* [What to do] Output exactly the span of lines that begins at the line containing "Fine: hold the" and ends at the line containing "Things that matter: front", both lines included. The answer is a Markdown table with a number under Index and the line under Wording; leave empty lines out.

─── Collected data

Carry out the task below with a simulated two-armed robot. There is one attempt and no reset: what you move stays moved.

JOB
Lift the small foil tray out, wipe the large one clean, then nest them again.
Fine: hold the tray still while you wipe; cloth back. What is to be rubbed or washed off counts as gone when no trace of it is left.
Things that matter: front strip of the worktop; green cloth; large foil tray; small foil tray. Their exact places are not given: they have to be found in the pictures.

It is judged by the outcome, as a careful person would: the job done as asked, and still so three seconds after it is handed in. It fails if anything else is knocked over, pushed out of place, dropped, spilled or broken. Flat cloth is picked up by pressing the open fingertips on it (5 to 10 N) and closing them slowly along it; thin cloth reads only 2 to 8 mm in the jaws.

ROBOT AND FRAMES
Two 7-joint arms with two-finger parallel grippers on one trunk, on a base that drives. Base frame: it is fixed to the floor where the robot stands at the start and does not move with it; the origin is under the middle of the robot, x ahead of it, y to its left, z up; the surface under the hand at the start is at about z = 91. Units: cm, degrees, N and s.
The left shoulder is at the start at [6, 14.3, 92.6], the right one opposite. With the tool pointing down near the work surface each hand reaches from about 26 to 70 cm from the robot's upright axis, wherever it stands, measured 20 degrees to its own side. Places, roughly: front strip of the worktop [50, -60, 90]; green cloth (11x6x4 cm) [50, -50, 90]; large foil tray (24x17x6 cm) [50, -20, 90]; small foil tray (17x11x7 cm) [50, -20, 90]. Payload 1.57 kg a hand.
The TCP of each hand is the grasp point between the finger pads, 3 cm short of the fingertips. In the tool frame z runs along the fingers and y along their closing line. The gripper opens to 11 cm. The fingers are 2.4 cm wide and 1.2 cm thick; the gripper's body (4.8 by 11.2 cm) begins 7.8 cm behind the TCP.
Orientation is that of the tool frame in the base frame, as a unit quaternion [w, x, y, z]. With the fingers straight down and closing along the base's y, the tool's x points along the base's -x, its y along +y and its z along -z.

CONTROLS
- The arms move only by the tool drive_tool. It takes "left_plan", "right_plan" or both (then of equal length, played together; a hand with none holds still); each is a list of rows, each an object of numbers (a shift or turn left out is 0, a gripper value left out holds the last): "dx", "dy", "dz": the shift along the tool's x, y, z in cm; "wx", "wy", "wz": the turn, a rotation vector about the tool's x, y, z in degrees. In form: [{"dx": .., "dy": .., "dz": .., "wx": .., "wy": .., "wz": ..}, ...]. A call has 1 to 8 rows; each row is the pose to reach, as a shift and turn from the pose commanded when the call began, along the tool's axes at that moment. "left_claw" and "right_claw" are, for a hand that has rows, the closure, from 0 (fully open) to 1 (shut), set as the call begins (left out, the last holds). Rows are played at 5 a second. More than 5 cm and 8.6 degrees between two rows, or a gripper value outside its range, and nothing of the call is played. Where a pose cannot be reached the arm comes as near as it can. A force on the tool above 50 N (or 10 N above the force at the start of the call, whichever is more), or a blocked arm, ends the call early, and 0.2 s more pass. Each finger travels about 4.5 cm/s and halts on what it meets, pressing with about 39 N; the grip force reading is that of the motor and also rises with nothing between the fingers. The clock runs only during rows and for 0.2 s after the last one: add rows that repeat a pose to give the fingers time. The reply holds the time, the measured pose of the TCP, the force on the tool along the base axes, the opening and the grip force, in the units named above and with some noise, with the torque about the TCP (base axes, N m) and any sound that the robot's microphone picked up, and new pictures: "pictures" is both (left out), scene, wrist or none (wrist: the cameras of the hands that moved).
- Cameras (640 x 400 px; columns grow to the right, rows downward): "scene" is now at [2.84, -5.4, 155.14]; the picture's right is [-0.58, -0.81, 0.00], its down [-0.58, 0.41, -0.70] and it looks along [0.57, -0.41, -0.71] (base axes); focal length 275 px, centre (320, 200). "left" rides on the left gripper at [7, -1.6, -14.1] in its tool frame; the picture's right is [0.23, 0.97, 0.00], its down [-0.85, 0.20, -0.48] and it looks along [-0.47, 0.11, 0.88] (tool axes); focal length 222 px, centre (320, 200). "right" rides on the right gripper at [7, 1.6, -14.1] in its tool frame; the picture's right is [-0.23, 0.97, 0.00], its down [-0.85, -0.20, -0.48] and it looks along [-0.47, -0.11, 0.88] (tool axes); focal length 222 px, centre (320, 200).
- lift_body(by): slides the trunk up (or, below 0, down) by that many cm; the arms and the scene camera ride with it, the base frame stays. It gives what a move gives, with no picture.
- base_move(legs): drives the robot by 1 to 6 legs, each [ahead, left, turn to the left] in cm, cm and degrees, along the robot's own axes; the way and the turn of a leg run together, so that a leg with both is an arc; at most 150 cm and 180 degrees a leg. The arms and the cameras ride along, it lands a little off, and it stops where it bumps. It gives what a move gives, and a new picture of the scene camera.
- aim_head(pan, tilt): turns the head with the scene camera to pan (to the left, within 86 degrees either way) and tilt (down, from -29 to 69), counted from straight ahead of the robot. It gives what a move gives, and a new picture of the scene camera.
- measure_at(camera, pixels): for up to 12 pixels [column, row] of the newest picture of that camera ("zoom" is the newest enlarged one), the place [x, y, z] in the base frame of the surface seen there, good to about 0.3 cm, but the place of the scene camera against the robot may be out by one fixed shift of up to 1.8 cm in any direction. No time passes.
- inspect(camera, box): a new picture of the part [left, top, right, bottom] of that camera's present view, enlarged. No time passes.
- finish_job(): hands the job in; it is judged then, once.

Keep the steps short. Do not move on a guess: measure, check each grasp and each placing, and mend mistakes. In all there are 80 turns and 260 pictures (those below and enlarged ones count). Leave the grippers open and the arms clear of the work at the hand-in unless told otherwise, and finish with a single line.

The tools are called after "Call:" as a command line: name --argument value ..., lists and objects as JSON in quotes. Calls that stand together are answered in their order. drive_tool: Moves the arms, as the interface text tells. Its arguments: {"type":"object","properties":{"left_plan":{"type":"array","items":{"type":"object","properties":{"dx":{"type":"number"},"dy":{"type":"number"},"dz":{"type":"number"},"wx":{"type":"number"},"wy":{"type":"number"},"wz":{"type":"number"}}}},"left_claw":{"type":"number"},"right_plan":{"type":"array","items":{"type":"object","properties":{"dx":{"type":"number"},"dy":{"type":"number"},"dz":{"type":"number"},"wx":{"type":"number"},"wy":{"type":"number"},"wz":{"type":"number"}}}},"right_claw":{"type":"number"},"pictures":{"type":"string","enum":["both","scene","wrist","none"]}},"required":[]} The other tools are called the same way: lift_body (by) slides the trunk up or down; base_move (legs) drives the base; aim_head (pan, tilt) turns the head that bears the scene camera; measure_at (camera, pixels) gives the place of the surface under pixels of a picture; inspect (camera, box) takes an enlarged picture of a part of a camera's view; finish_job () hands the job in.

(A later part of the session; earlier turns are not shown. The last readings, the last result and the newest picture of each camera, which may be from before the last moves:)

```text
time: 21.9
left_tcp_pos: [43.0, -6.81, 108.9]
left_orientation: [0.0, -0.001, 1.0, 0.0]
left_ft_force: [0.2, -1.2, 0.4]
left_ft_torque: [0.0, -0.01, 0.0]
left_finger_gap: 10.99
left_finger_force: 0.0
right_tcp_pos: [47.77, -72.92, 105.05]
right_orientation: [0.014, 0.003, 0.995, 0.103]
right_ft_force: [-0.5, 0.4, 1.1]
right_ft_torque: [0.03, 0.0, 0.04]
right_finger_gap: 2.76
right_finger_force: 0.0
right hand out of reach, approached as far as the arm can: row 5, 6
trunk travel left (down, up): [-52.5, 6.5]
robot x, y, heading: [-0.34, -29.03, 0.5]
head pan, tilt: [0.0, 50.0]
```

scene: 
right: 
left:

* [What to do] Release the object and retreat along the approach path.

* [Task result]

──────

* [Task result]
| Index | Wording |
|---|---|
| 1 | Fine: hold the tray still while you wipe; cloth back. What is to be rubbed or washed off counts as gone when no trace of it is left. |
| 2 | Things that matter: front strip of the worktop; green cloth; large foil tray; small foil tray. Their exact places are not given: they have to be found in the pictures. |